▼▼▼
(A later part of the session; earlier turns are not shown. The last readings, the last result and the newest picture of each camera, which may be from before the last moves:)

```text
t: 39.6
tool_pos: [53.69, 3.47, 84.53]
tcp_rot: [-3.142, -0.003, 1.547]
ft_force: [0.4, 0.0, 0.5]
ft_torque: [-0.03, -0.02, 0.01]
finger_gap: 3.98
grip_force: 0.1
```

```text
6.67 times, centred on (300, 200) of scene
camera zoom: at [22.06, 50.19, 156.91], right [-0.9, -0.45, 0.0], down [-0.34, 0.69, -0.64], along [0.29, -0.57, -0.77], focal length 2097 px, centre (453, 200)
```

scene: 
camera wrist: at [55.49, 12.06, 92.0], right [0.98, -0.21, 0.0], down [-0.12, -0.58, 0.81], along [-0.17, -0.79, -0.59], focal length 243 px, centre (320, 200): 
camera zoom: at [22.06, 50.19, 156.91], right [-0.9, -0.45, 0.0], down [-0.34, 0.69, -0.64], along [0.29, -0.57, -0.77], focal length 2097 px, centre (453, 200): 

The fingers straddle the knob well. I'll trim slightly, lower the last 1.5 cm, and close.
▲▲▲
• **What to do**
Retype all the material above precisely, with no line left out.

• **Response to the task**
(A later part of the session; earlier turns are not shown. The last readings, the last result and the newest picture of each camera, which may be from before the last moves:)

```text
t: 39.6
tool_pos: [53.69, 3.47, 84.53]
tcp_rot: [-3.142, -0.003, 1.547]
ft_force: [0.4, 0.0, 0.5]
ft_torque: [-0.03, -0.02, 0.01]
finger_gap: 3.98
grip_force: 0.1
```

```text
6.67 times, centred on (300, 200) of scene
camera zoom: at [22.06, 50.19, 156.91], right [-0.9, -0.45, 0.0], down [-0.34, 0.69, -0.64], along [0.29, -0.57, -0.77], focal length 2097 px, centre (453, 200)
```

scene: 
camera wrist: at [55.49, 12.06, 92.0], right [0.98, -0.21, 0.0], down [-0.12, -0.58, 0.81], along [-0.17, -0.79, -0.59], focal length 243 px, centre (320, 200): 
camera zoom: at [22.06, 50.19, 156.91], right [-0.9, -0.45, 0.0], down [-0.34, 0.69, -0.64], along [0.29, -0.57, -0.77], focal length 2097 px, centre (453, 200): 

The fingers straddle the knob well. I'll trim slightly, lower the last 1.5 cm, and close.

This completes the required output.